__SHORT TASK__: Copy every line of the data that includes the string "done".

__DATASET SECTION__:
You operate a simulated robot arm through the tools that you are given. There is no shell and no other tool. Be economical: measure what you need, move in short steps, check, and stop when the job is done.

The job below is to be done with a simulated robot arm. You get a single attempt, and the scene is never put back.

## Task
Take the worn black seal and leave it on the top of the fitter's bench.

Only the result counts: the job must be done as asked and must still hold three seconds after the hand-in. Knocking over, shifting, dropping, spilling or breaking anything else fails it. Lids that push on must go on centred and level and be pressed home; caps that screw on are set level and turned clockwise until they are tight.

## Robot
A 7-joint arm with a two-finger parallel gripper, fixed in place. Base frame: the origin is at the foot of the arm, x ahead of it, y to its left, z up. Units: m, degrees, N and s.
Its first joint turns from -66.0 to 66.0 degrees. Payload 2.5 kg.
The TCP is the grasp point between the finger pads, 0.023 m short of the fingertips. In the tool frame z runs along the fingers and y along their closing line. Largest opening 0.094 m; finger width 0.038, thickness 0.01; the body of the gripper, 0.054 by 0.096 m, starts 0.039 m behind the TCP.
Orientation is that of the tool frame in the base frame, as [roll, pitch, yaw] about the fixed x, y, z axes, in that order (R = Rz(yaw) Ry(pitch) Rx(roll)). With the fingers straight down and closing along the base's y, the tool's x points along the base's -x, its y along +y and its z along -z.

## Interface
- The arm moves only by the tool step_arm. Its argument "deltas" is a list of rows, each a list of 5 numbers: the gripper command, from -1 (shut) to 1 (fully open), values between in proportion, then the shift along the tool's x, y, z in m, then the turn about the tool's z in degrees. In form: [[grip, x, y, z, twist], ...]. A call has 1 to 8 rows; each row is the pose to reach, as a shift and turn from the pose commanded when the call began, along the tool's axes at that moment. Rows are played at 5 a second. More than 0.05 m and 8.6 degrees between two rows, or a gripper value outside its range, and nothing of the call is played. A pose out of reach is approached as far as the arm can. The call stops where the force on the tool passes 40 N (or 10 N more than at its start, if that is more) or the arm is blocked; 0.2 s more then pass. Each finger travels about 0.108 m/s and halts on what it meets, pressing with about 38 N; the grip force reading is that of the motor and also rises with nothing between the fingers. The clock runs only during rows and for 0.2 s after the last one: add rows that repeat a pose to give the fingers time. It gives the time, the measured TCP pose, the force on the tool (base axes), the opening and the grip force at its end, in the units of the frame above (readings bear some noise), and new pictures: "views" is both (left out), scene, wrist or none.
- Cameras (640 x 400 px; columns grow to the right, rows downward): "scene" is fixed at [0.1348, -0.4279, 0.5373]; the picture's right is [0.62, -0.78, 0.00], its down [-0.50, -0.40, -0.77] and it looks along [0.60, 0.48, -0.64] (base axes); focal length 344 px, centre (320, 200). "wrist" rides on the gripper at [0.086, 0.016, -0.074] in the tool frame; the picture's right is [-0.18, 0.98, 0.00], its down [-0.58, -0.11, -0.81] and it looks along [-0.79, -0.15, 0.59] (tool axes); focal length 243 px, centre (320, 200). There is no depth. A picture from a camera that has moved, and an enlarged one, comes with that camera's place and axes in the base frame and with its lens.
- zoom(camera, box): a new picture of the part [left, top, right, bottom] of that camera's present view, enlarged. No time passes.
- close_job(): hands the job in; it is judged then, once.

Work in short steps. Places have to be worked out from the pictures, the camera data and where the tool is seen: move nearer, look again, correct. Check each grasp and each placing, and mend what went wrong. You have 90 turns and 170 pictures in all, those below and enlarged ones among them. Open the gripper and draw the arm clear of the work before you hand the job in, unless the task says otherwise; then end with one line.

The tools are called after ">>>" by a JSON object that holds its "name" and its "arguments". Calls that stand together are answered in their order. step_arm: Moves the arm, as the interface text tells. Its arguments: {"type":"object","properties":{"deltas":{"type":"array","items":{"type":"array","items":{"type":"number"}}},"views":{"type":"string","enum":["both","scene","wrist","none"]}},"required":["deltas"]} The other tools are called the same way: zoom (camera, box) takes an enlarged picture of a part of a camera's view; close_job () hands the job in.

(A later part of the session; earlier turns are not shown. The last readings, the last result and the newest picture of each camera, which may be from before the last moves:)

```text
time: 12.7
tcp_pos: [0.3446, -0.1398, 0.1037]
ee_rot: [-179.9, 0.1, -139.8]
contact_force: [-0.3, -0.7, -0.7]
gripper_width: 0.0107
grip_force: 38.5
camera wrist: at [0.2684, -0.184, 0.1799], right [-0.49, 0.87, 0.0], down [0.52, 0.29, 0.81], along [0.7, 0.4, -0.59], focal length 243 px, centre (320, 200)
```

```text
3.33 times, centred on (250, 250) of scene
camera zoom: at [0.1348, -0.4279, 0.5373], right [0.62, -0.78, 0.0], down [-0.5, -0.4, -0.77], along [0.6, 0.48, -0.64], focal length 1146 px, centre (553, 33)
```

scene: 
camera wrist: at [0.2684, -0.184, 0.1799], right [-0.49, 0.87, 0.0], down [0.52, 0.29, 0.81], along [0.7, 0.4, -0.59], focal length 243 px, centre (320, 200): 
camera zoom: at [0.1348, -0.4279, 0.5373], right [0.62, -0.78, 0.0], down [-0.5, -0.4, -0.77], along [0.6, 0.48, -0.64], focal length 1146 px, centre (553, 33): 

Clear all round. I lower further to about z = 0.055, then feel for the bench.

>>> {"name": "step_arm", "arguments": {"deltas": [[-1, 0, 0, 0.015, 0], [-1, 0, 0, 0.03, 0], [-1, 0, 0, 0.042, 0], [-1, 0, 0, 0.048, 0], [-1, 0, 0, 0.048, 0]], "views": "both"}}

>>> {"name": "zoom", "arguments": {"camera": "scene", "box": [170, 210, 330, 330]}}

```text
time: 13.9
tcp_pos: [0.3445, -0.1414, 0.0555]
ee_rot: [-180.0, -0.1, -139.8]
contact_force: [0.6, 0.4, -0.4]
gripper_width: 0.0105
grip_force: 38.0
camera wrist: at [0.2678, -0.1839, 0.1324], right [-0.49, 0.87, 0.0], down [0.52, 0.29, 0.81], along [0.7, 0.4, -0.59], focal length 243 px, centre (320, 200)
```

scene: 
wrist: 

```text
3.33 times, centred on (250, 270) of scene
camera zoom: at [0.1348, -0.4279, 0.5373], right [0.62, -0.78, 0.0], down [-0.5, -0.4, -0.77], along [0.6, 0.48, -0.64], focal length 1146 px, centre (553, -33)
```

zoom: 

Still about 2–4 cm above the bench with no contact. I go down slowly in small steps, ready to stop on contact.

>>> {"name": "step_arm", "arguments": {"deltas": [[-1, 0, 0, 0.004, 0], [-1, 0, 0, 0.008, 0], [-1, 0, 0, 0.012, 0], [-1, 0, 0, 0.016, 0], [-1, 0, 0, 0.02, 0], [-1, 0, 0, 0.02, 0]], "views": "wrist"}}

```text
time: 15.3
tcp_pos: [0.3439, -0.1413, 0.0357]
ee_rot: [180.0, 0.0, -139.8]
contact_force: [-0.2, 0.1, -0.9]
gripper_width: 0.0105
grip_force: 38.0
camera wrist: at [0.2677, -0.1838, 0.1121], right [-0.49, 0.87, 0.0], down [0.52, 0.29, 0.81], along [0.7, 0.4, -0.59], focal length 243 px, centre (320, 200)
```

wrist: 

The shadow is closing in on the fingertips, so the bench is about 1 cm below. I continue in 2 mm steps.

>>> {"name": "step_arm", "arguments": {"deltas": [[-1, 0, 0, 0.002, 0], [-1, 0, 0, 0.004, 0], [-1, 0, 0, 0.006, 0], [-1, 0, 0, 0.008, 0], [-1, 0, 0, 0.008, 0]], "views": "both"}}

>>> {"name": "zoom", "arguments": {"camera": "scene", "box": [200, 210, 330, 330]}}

__OUTPUT BELOW__:
You operate a simulated robot arm through the tools that you are given. There is no shell and no other tool. Be economical: measure what you need, move in short steps, check, and stop when the job is done.
The job below is to be done with a simulated robot arm. You get a single attempt, and the scene is never put back.
Only the result counts: the job must be done as asked and must still hold three seconds after the hand-in. Knocking over, shifting, dropping, spilling or breaking anything else fails it. Lids that push on must go on centred and level and be pressed home; caps that screw on are set level and turned clockwise until they are tight.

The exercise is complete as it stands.